» **Data segment**
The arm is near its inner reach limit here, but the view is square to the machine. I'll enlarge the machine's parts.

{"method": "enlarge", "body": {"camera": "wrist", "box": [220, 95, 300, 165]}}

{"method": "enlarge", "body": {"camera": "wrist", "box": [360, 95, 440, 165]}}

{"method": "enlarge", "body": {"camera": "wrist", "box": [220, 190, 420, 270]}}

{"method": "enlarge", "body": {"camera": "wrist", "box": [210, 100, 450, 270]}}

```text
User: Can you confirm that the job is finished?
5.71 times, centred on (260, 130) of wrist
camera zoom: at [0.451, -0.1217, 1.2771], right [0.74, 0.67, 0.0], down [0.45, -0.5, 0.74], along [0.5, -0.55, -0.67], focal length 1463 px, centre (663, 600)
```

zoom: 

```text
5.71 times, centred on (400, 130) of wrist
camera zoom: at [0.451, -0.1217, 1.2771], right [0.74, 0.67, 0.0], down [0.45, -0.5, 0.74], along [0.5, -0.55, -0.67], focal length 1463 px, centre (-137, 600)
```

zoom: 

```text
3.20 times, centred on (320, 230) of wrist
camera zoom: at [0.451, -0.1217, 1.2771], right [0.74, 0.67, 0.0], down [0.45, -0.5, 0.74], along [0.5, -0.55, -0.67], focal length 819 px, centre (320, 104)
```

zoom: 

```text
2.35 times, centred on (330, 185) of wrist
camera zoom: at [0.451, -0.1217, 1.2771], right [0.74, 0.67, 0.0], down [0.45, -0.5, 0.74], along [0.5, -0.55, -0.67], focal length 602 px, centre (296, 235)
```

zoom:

» **Written exercise**
Take the source text and repeat only what runs from "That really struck" through "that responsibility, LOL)".

» **Source text**
“Life doesn’t make you tougher. It just teaches you that you’ll live.”
– Hope Corrigan, aka Astra, from Ronin Games
Wearing the Cape Series Book 5, by Marion G. Harmon
When Hope says this to the audience, as she narrates her adventures, she is remarking on what the experiences of her life have taught her.
She’s not had a particularly easy life. Oh, sure, she never lacked for necessities, never had to beg to survive, but she has known plenty of pain and loss. She suffered from cancer as a child, and became terrified of hospitals. She lost her best friend to teenaged suicide, for reasons too spoilery to elaborate on. She has seen innocent people, good people, children, die right in front of her. Friends and comrades and even dearer people have been killed in battle, at the hands of the very worst of humanity. And the sheer physical trauma she has repeatedly endured is staggering.
Yet, she has endured, and become a symbol of strength and power for millions of people. She has come a long way from that little girl she was, who was so afraid of everything.
But she still has that fear of doctors and hospitals. It’s under control, though, because her repeated exposure to gentler, less severe treatments helped her to gain that control. As a child, her fear was based on the possibility of dying. Now, she knows she’ll live. She hasn’t grown “tougher,” really, and she hasn’t become immune to her old fears. She simply knows now that she’ll be all right.
That really struck me, as I read it. We often – in fact, we usually do this – look at someone, typically a child or a spoiled brat, someone “soft” and “wimpy” and the like, you know, the sort that makes a huge deal out of every little thing… and we think that life will toughen them up a bit. As though getting “tougher” were the solution. Rather, the solution is found not getting tougher, rougher, callused, etc., but simply in gaining perspective.
Why does a child think this tiny injury will kill them? Because they haven’t learned it won’t yet. (I am reminded of a story I found online, where a child was crying after a spider bit him because he thought it would turn him into Spider-Man and he couldn’t handle that responsibility, LOL)

» **In response**
That really struck me, as I read it. We often – in fact, we usually do this – look at someone, typically a child or a spoiled brat, someone “soft” and “wimpy” and the like, you know, the sort that makes a huge deal out of every little thing… and we think that life will toughen them up a bit. As though getting “tougher” were the solution. Rather, the solution is found not getting tougher, rougher, callused, etc., but simply in gaining perspective.
Why does a child think this tiny injury will kill them? Because they haven’t learned it won’t yet. (I am reminded of a story I found online, where a child was crying after a spider bit him because he thought it would turn him into Spider-Man and he couldn’t handle that responsibility, LOL)